Copyright: - US National Park Service
Glacier National Park
The geologic history of Glacier National Park is read in the numerous exposed layers of Precambrian sedimentary formations. These extremely well preserved sediments date back to over one billion years. Subsequent sculpting by massive bodies of ice has transformed this area into a dramatic example of glacial land forms. Today several small alpine glaciers of relatively recent origin dot the mountains.
- Visitors of Glacier National Park can enjoy pristine forests, alpine meadows, rugged mountains, and spectacular lakes. With over 700 miles of trails, Glacier is a hiker's paradise for adventurous visitors seeking wilderness and solitude. Relive the days of old through historic chalets, lodges, transportation, and stories of Native Americans.
If you have a week or a day to spend in Glacier National Park a good place to orient yourself is one of the three visitor centers. There are also many ranger stations open throughout the park during the summer months. Staff at these information centers are knowledgeable about the region and terrain. In the winter information is available weekdays at Park Headquarters and on weekends at the Apgar Visitor Center.

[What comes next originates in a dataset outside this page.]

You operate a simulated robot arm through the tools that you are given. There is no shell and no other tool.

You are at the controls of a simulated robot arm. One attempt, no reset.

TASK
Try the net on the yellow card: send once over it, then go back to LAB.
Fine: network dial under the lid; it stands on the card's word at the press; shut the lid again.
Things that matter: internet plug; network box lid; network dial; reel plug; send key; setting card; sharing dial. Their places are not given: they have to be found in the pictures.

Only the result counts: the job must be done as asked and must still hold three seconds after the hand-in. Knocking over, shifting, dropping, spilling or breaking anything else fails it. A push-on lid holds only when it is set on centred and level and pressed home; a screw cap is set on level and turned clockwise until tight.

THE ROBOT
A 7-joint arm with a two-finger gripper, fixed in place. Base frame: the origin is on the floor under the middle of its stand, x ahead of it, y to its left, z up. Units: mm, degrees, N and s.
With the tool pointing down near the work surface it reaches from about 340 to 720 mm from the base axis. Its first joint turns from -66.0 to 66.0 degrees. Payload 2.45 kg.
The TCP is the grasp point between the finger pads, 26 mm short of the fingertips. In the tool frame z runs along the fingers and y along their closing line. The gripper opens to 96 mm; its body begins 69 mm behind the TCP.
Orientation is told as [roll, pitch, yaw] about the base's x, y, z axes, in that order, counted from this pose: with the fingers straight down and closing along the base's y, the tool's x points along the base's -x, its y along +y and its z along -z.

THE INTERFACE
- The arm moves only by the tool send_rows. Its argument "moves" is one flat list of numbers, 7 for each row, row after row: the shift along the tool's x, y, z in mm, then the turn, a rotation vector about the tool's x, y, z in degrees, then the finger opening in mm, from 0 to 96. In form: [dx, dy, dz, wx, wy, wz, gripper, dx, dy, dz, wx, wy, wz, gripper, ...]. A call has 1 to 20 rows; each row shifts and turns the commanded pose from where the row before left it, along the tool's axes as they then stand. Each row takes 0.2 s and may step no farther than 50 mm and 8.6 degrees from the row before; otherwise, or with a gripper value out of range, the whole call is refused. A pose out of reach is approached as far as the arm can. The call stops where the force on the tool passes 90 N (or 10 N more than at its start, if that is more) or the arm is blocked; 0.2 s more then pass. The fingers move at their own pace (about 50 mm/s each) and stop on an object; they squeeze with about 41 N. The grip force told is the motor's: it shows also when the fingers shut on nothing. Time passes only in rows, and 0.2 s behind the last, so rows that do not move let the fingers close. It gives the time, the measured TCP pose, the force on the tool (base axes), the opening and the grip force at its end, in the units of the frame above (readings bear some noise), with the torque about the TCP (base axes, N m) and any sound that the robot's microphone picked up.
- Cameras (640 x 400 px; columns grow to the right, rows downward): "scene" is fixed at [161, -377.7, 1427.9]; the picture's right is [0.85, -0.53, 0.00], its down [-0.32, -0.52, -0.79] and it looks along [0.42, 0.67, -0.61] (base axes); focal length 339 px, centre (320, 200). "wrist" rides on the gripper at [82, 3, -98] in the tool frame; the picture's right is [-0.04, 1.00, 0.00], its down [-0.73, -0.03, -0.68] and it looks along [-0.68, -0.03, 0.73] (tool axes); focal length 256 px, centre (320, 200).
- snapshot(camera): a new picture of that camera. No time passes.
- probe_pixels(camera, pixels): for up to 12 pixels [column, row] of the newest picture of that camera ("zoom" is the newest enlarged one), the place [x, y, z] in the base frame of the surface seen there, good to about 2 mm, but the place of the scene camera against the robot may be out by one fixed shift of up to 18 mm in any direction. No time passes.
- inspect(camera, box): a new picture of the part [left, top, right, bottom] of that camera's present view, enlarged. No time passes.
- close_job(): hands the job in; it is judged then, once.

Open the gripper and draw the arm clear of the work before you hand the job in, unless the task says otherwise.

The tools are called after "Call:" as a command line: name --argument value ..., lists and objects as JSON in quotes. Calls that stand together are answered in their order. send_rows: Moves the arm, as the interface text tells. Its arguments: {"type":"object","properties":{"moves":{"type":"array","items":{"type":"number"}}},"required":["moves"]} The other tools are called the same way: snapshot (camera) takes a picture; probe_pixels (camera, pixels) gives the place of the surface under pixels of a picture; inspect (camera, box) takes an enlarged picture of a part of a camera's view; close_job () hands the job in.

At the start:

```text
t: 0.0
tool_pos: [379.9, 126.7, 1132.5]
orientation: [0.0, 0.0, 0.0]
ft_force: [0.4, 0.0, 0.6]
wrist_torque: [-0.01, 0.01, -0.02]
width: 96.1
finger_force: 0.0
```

Recreation - Glacier is an outdoor enthusiast's paradise. Visitors can enjoy hiking, backpacking, horseback riding, bike touring, fishing, picnicking and camping during the summer months. The park is open in winter for a variety of snow-oriented activities including snowshoeing, cross-country skiing and touring.
Hiking opportunities abound in Glacier National Park. We recommend that all visitors leave their vehicles behind, if only for a short while, to enjoy some of the 700 miles of trails. Scenic driving is also very popular in the park. The Going-to-the-Sun Road is 50 miles long and bisects the heart of Glacier, following the shores of the park's two largest lakes and hugging the cliffs below the Continental Divide as it traverses Logan Pass. Numerous scenic turnouts and wayside exhibits, along this and other roads in the park, allow travelers to stop and enjoy the park at their own pace. (Size restrictions on vehicles are in effect on the Going-to-the-Sun Road.)
There are several opportunities for lodging within the park including hotels and more exclusive lodges. Thirteen campgrounds provide just under 1000 sites. Most of which are operated on a 'first come first serve' basis. Fish Creek and St. Mary campgrounds may be reserved ahead of time
Climate - The weather in northwestern Montana is as varied as its landscape. Summer temperatures in the lower elevations can exceed 90 degrees F during the day. Up slope, in areas above treeline, it is frequently 10 to 15 degrees cooler. Strong winds predominate on the east side of the park as the landscape changes from mountainous to plains. Overnight lows throughout the park can drop to near 20 degrees F and snow can fall anytime during the summer months. (In August of 1992, a foot of snow fell on the northeastern corner of Glacier.) Summer rainfall averages around two to three inches per month.
Layers are an important part of the wardrobe you should bring to Glacier National Park. You may start the day in a T-shirt and shorts and need a parka by evening.
Glacier National Park is located in northwestern Montana on the U.S./Canadian border. The site is bordered on the south and west by the Lewis and Clark National Forest and the Flathead National Forest, respectively. It is bordered on the east by the Blackfeet Indian Reservation. The park lies within the Rocky Mountains.